> What is asked
Extract from the extract to read the words running from "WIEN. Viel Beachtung" to "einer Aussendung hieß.".
**** Extract to read ****
Tirols Probleme mit dem Schutz vor dem Wolf
Ein teures Herdenschutzprojekt für 2400 Schafe offenbart zahlreiche Schwächen. Weil es de facto gar kein Herdenschutzprojekt ist.
WIEN. Viel Beachtung findet derzeit ein in seiner Größe einzigartiges Herdenschutzprojekt im Oberen Gericht, oberhalb des Inntals. Auf drei Almen werden – aufgeteilt auf drei Herden – 2400 Schafe betreut. Das Land Tirol steuert 320.000 Euro bei. Für das ganze Bundesland hat man für 2020 und 2021 eine Million Euro für Herdenschutzmaßnahmen bereitgestellt. „Um die Weidetiere auf den Almen vor Wolfsangriffen zu schützen“, wie es im April in einer Aussendung hieß.
**** Provided material ****
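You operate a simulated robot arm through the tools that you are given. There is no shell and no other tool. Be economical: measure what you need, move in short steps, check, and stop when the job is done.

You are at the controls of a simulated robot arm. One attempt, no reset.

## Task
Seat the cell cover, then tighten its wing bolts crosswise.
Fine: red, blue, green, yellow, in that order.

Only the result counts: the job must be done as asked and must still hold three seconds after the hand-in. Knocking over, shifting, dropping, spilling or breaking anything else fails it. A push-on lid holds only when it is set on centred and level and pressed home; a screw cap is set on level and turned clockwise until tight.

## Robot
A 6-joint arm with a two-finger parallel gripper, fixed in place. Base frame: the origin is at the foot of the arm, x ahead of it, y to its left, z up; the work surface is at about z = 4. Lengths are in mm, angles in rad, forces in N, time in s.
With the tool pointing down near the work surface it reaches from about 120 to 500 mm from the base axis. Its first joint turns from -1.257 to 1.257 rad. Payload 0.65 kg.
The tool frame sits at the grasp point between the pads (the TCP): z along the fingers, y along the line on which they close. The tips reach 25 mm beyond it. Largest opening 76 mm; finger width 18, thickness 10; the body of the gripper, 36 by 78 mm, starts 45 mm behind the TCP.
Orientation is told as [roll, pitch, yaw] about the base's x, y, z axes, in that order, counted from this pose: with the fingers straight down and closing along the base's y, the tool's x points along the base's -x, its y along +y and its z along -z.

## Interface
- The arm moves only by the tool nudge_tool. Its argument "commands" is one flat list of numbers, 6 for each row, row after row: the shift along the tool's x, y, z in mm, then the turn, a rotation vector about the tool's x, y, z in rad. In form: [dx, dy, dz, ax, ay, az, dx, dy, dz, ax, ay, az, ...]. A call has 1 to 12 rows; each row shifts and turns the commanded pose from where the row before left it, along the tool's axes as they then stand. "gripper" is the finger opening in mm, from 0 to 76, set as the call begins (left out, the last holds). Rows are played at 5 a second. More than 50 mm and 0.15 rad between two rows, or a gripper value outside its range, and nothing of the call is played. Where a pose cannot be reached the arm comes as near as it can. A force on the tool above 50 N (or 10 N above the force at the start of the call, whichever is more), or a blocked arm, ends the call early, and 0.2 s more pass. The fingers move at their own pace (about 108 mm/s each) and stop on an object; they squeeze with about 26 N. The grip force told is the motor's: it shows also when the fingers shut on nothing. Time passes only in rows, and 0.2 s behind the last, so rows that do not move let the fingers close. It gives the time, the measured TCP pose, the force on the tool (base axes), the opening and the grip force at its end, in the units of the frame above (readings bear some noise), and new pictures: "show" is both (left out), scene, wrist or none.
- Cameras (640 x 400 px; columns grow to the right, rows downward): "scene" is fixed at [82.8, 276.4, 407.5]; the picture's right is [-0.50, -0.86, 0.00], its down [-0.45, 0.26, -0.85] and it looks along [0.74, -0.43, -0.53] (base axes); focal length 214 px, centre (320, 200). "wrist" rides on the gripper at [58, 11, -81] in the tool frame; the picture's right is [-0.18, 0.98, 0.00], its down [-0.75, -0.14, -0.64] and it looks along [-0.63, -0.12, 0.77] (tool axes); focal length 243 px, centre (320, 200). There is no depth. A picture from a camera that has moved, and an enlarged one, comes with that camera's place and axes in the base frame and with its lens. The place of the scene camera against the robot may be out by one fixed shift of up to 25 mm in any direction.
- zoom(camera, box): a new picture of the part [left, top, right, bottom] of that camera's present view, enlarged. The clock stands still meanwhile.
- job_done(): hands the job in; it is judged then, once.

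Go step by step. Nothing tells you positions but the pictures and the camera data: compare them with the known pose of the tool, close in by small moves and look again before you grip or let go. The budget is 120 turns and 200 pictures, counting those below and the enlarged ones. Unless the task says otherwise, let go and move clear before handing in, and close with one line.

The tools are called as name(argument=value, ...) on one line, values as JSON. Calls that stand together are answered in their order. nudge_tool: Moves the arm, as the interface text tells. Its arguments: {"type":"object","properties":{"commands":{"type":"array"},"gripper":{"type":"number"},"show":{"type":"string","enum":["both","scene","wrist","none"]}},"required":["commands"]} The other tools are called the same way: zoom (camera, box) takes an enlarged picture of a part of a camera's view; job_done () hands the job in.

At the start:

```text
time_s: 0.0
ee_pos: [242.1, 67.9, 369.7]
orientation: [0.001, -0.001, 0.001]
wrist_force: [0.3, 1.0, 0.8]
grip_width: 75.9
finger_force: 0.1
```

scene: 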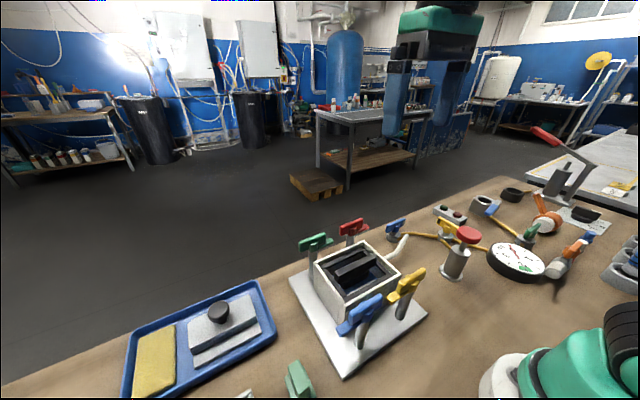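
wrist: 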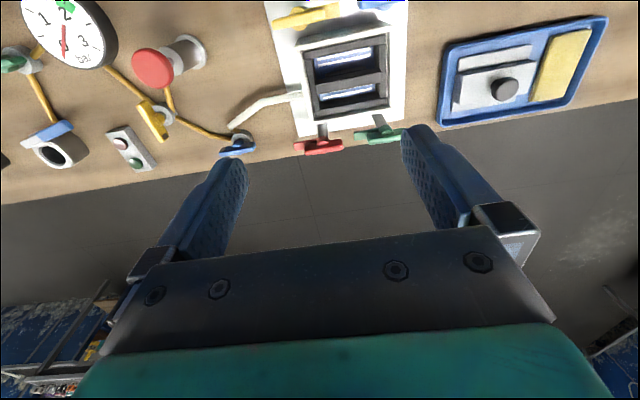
****
> Solution for this task
WIEN. Viel Beachtung findet derzeit ein in seiner Größe einzigartiges Herdenschutzprojekt im Oberen Gericht, oberhalb des Inntals. Auf drei Almen werden – aufgeteilt auf drei Herden – 2400 Schafe betreut. Das Land Tirol steuert 320.000 Euro bei. Für das ganze Bundesland hat man für 2020 und 2021 eine Million Euro für Herdenschutzmaßnahmen bereitgestellt. „Um die Weidetiere auf den Almen vor Wolfsangriffen zu schützen“, wie es im April in einer Aussendung hieß.